An Italian newspaper publishes a controversial report on an alleged secret network of gay priests in the Vatican. Campaigns start against two American cardinals linked to sex abuse scandals who are about to head to Rome to vote for the new pope. A top British cardinal steps down amid allegations of unspecified "inappropriate" behavior with priests and says he won't attend the papal conclave. Catholics worldwide start opining about what the next pontiff's race, age and origin should be, while the dozen or so rumored candidates for pope keep insisting, "No, not me!"
Welcome to the secretive and at times confusing process of selecting a new pope.
In two days, Pope Benedict XVI will stay goodbye to the papacy, leaving the world's 1.2 billion Roman Catholics without a leader and dozens of top-ranking cardinals in charge.
Nobody knows exactly when the conclave -- the closed-door meeting of cardinals who will elect Benedict's successor -- will take place. According to new rules that Benedict issued Monday, it could be as early as March 1 or as late as March 20. It's up to the cardinals to decide, though reports have indicated the conclave may start between March 9 and 11.
But as the mostly European men who will choose the new leader of the largest church in the world arrive at the Vatican this week, the maneuverings, media leaks and seemingly off-the-cuffs remarks are well under way.
"There's technically no overt campaign," said Catholic church analyst Father Thomas Reese, author of Inside the Vatican: The Politics and Organization of the Catholic Church. Public campaigning for the papacy is frowned upon and any cardinal who did so would not get the position, he said.
"What the cardinals will say publicly is mostly generalities about what kind of pope they want -- maybe someone from the Third World or a good communicator. But the real politicking goes on over dinner and coffee behind closed doors as the cardinals feel one another out, ask questions and figure out who will best succeed the pope," Reese said.
The conclave itself, involving a time-honored series of ballot-casting rituals, will take place at the Sistine Chapel. But the 115 cardinals who will vote in the conclave will all reside at the closely guarded Domus Sanctae Marthae, a Vatican residence just past the outskirts of Vatican City. It's there and at meetings and Masses across Vatican City where the discreet, seemingly casual inquiries into who could and should be the next pope will take place.
Should the next pope be from Europe, as tradition holds, or from Africa, South America, North America or Asia? The names of several non-European cardinals have been floated in the media as potential successors, including long-shot contenders from the U.S.: Cardinals Timothy Dolan of New York and Sean O'Malley of Boston. ("Please God, I'll be home by Palm Sunday ... if I'm in Rome longer, please send peanut butter," Dolan wrote Monday on his blog.)
Should the new pope be younger? Cardinal Peter Turkson of Ghana, also rumored to be in the running, is 64, while Cardinal Marc Ouellet of Quebec is 68. (Benedict, 85, became pope at age 78 and cited his ailing health as one reason he is stepping down.)

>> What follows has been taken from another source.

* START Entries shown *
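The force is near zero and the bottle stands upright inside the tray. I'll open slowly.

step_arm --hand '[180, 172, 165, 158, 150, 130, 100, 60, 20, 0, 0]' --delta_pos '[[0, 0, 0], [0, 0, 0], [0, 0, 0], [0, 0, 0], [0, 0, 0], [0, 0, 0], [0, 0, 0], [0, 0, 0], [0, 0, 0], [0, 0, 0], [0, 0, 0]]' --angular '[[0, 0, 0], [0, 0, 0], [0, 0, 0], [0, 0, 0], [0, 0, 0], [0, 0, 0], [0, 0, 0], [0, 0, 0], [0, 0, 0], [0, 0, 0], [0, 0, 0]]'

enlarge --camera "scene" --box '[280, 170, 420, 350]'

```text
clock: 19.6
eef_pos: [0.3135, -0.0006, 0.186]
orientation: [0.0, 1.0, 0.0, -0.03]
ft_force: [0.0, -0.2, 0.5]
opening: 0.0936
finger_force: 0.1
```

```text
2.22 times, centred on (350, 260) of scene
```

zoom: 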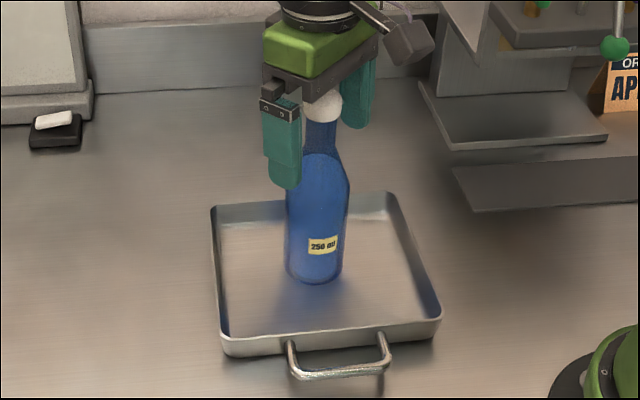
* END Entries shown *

Should the pope come from a more liberal wing of the church? Chances are that the next pontiff, in substance if perhaps not in style, will closely resemble Benedict: conservative by doctrine and determined to maintain church teachings on controversial issues such as sexuality and contraception. Just look at the numbers: Among the voting cardinals, more than half have been appointed by Benedict, while the rest are appointees of John Paul II. While Benedict's more guarded demeanor differentiates him from the famous warmth of his predecessor, the two men agreed theologically.
Where should the smart money go? As in American politics, cardinals tend to vote for people they are familiar with, which means Italians and other Europeans -- who because of geography alone circle most frequently at the Vatican -- have a leg up, say church observers.
"For most of the church's life, we've had two or three dozen cardinals who probably knew each other to one degree or another," said Christopher Bellitto, chairman and associate professor of history at Kean University in Union, N.J. "Now with all these cardinals, there's no possible way they all know each other. For the 10 names that are on anybody's list, people will sit over dinner and lunch and say to each other, 'Do you know this person? What do you think of him?' That's very different from direct campaigning or any alliances."
"These are human beings trying to operate in an institution established by Jesus," he added.
The human element is key, Reese said.
First, of course, the cardinals want to choose someone who will lead the church well, albeit in the direction that each cardinal supports.
But second, Reese said, "they are looking for someone they have a good relationship with, someone who listens to them. Ideally, they would like one of their friends to be pope -- that's how they would have influence on the papacy. Third, they want someone who is well-received in their own country. Tip O'Neill was right: All politics is local."